The BBC published an article Women Write Better Code a few days ago, based on some US research of GitHub statistics. It showed that, when no gender was known, code written by women was judged by the GitHub community to be better than code written by men. One thing that struck me was the casual way that we accept the “when no gender was known” point – in other words, accepting that sexism is still alive and well in the developer community. The next thing was this was the first time that I’d seen some evidence that achieving gender parity in IT could be as much about quality and productivity as about fairness.
The under-representation of women in IT has been a hot topic for me since my first IT Director role, when I witnessed the transformational effect of women joining an all-male IT team.
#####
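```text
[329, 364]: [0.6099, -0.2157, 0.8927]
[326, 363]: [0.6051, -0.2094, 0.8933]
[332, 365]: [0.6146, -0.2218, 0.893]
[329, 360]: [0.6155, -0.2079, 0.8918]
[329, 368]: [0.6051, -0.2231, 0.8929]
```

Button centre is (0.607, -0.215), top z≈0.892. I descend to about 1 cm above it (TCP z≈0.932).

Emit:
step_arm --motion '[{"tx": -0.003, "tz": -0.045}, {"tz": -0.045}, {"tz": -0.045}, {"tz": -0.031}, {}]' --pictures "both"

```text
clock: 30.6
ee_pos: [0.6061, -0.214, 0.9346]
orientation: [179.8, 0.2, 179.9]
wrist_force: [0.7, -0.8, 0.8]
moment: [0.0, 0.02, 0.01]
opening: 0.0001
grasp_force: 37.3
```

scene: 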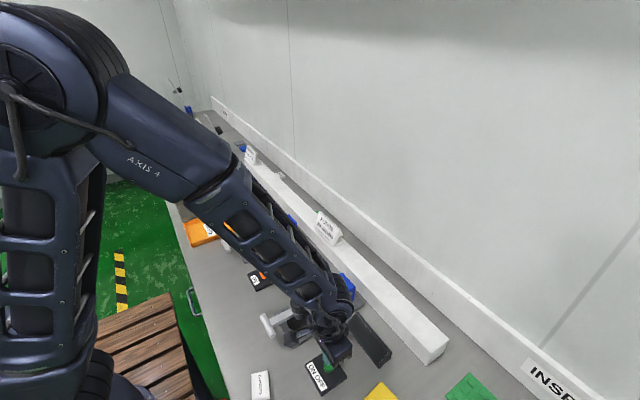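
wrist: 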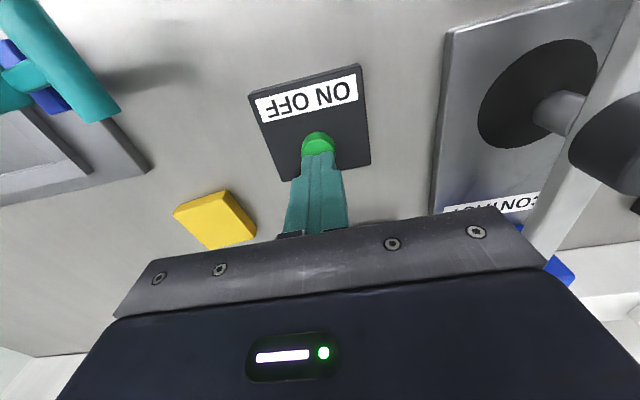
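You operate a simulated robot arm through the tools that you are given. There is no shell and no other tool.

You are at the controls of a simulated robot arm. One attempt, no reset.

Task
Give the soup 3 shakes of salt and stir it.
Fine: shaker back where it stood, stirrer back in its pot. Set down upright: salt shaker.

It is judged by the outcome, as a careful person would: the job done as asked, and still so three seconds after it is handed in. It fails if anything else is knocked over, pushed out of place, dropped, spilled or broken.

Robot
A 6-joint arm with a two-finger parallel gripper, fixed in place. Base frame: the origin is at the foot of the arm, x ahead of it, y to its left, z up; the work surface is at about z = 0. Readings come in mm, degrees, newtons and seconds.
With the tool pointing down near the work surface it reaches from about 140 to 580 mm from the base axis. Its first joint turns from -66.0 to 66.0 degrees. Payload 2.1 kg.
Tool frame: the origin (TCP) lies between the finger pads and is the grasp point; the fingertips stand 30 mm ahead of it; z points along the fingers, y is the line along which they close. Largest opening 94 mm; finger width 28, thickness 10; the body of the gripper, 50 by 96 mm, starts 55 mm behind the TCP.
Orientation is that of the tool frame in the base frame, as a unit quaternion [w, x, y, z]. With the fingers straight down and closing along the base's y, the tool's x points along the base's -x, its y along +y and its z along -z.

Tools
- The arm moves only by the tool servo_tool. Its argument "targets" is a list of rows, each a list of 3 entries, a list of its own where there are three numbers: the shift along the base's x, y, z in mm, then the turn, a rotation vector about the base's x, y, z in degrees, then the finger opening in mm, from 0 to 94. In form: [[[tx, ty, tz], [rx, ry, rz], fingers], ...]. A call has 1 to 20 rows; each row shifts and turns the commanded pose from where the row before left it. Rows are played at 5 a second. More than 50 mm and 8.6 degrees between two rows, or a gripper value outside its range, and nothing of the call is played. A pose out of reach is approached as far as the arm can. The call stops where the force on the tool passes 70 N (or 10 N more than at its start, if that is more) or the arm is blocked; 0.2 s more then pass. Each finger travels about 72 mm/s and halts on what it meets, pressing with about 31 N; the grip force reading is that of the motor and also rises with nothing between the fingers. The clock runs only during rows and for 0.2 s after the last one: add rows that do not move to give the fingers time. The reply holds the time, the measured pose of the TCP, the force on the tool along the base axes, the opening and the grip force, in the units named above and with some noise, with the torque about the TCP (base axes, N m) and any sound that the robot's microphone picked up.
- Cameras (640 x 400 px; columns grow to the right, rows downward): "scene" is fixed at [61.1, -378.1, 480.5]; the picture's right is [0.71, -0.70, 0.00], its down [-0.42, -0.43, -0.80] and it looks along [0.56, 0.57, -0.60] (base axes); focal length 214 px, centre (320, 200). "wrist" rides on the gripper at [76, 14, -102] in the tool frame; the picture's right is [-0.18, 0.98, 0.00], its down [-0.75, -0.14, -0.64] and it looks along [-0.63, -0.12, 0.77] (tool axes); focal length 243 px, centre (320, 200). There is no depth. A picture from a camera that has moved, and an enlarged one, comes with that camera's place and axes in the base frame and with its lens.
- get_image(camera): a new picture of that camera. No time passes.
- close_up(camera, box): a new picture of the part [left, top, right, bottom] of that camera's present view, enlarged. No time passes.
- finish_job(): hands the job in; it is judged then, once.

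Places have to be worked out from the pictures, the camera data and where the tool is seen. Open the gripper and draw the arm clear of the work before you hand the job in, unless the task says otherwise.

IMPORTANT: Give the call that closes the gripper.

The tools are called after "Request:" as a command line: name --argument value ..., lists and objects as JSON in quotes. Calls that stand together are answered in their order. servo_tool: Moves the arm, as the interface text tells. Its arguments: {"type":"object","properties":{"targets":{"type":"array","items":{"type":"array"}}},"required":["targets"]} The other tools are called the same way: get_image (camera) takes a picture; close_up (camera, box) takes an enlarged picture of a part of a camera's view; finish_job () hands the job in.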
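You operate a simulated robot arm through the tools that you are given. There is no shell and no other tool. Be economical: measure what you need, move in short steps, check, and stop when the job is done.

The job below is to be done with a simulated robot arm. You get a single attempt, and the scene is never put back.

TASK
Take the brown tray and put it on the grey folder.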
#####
Unsurprisingly, the team communicate better, have better ideas, behave better, etc when there’s gender diversity – just the same as when there is diversity in age/culture/background/nationality/experience/etc.
I was honoured to be on the judging panel for the Women in IT Awards 2016 recently – and looking through the brilliant nominations and talking to the fellow judges – it was great to see how the IT world has moved on in the past 10 years. But I was struck by one statistic presented by a nominee: that they are proud to have women comprising 25% of their IT workforce. It’s more or less the same statistic in my own team. Which is great, but still a long way from the 51% that gender parity would mean.
There’s lots being written and done about STEM education and job opportunities for girls – and it is pretty obvious that this is the right solution. My daughter was buzzing after attending the GDST Digital Leaders 2016 conference recently – a fantastic initiative. But we shouldn’t underestimate how difficult it is to change perceptions about who should do what jobs
– it was a happy by-product of the last world war that we saw such a step-change in the role of women in the workforce. For all the government and institutional initiatives, I suspect there’s as much impact from viral social media messages like the fantastic #ilooklikeanengineer campaign recently – they will do as much, if not more, to convince girls that jobs in technology are the way to go.
Putting that aside, is it really true that women write better code? If so, why would that be? Is it that the women who do go into software engineering despite the sexism and the under-representation, have to strive harder to succeed? And would that “advantage” then dissipate as gender parity was achieved? Or is there an inherent reason – such as, neurological differences like this news article a couple of years ago.
Whatever the reason, and whether women write better code than men (or just as good), then there’s still a big hill to climb to get to the equal representation of women in the IT workforce. It would be brilliant, if, as well as being fairer, equal representation also delivered increased quality and productivity.